→ **What is being asked**: Take up the selected excerpt again after its last words.
>> Begin Data extract
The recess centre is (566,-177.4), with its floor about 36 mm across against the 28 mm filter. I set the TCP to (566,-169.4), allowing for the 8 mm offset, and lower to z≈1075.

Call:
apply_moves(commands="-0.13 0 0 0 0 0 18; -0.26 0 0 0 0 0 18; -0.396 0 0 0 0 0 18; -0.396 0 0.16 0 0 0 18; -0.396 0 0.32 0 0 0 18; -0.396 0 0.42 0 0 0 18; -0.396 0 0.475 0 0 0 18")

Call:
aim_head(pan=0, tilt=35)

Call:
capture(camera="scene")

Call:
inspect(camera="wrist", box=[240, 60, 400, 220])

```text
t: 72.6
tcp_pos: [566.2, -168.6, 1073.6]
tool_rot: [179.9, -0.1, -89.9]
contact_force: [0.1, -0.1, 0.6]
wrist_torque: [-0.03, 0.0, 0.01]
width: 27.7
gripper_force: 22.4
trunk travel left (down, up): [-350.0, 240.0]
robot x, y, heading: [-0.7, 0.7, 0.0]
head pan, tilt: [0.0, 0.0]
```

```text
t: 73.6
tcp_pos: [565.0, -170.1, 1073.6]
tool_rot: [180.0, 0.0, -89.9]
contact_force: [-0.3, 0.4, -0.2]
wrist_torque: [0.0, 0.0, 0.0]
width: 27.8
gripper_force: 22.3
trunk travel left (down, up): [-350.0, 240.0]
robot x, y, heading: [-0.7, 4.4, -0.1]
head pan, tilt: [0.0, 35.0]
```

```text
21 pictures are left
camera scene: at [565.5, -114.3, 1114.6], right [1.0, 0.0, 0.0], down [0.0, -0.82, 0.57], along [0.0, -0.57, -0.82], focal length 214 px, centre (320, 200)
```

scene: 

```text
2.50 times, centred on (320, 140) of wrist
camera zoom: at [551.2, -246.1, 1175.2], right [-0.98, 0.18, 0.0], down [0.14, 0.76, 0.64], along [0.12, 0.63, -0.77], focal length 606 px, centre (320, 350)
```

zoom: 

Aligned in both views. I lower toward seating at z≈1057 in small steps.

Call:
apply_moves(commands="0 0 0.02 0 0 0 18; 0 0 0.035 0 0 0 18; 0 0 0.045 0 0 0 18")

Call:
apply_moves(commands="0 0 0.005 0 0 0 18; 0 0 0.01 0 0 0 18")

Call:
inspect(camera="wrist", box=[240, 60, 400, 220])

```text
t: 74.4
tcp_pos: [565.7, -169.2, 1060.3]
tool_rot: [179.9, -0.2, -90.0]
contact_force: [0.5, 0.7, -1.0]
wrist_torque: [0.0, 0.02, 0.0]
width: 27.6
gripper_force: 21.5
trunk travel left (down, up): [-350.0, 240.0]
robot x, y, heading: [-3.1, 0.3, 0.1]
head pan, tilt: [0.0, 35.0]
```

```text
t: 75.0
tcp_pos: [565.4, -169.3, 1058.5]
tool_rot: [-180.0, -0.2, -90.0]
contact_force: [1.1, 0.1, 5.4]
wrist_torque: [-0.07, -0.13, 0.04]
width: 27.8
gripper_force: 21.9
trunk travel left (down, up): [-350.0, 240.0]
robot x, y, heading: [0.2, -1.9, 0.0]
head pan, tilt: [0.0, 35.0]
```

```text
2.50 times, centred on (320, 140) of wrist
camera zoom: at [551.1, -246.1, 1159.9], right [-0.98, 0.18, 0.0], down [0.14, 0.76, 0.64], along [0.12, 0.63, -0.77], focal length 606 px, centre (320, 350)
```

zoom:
>> End Data extract
>> Begin Selected excerpt
Nel mondo anglosassone, già nella seconda metà del secolo XIX, l'esigenza di tutela della vita privata si è venuta ad imporsi con grande intensità, precisamente negli USA, dove il right of privacy è andato estendendo la propria portata da quella iniziale e minimale del «diritto ad essere lasciato solo» ad una sorta di diritto della personalità.

Più tardi, questo processo ha avuto luogo nei Paesi europei 3: principalmente per il timore che le conquistate libertà collettive potessero in qualche modo essere compromesse apponendo ad esse limiti diversi da quelli tradizionali 4.

In Italia il dibattito sulla riservatezza si è sviluppato solo a partire dagli anni quaranta, all'inizio limitatamente al campo civilistico e solo in un secondo momento al campo penalistico con l'introduzione nel codice penale (L. 8 aprile 1974, n. 98) degli artt. 615 bis (interferenze illecite nella vita privata), 617 bis (installazione di apparecchiature atte ad intercettare od impedire comunicazioni o conversazioni telegrafiche o telefoniche) e 617 ter (falsificazione, alterazione o soppressione del contenuto di comunicazioni o conversazioni telegrafiche o telefoniche). La tutela penale è stata poi integrata con la successiva introduzione nel codice penale, ad opera della legge 23 dicembre 1993, n. 547, degli artt. 615 ter (accesso abusivo ad un sistema informatico e telematico), 615 quater (detenzione e diffusione abusiva di codici di accesso a sistemi informatici o telematici), 615 quinquies (diffusione di programmi diretti a danneggiare o interrompere un sistema informatico), 617 quater (intercettazione, impedimento o interruzione illecita di comunicazioni informatiche o telematiche), 617 quinquies (installazione di apparecchiature atte ad intercettare, impedire o interrompere comunicazioni informatiche o telematiche), 617 sexies (falsificazione, alterazione o soppressione del contenuto di comunicazioni informatiche o telematiche), ampliando ulteriormente l'ambito di tutela della riservatezza attraverso la protezione del sistema informatico 5.

Nel nostro Paese, il problema della tutela penale ha vissuto momenti alterni, poiché la dottrina è stata fortemente divisa tra coloro che consideravano indifferibile un'adeguata tutela penalistica della privacy, (e d'altronde, i predetti interventi legislativi sono nati proprio sulla spinta di tale filone dottrinario) e coloro che, invece, ritenevano sufficiente la tutela civile e la connessa sanzione risarcitoria estesa al danno non patrimoniale 6. Un'articolata disciplina della complessa materia delle «banche dati» è stata, così, introdotta dalla L. 31 dicembre 1996 n. 675 che ribadisce, come di seguito vedremo, l'importanza riconosciuta dall'ordinamento italiano al diritto alla privacy.
>> End Selected excerpt
→ **Task output**:
Con gli interventi legislativi del 1974, del 1993, ed infine con quelli del 1996, il nostro ordinamento ha completato, pertanto, il quadro della tutela penalistica dei diversi aspetti del diritto alla riservatezza, tutela che risulta, così, sostanzialmente ampliata rispetto a quella fornita dalle norme originariamente previste dal codice Rocco.

  1. Privacy e consenso: un collegamento necessario. - L'espresso riferimento alla figura del consenso, collegata necessariamente alla tutela della privacy, viene effettuato dagli artt. 22 ss. della legge 675 del 1996, che sottolineano, in primis, il bisogno di soffermarsi sulla scriminante ex art. 50 c.p., quale fondamento del c.d. consenso sui generis utilizzato in ambito sanitario. Risulta pertanto d'obbligo effettuare una panoramica, se pur breve, della sistematica del reato e in particolare della categoria dell'antigiuridicità - collegata direttamente alle scriminanti - e conseguentemente al consenso, ex art. 50 c.p., ed alla tutela della privacy: laddove il titolare del diritto dà il consenso alla diffusione dei propri dati non potrà sussistere alcuna fattispecie di violazione della privacy.

    Storicamente, si sono contrapposte due teorie, la cui differenza sostanziale sta appunto nell'includere o meno nella sistematica del reato, la nozione di antigiuridicità. Esse sono:

    1) la teoria bipartita 7;

    2) la teoria tripartita.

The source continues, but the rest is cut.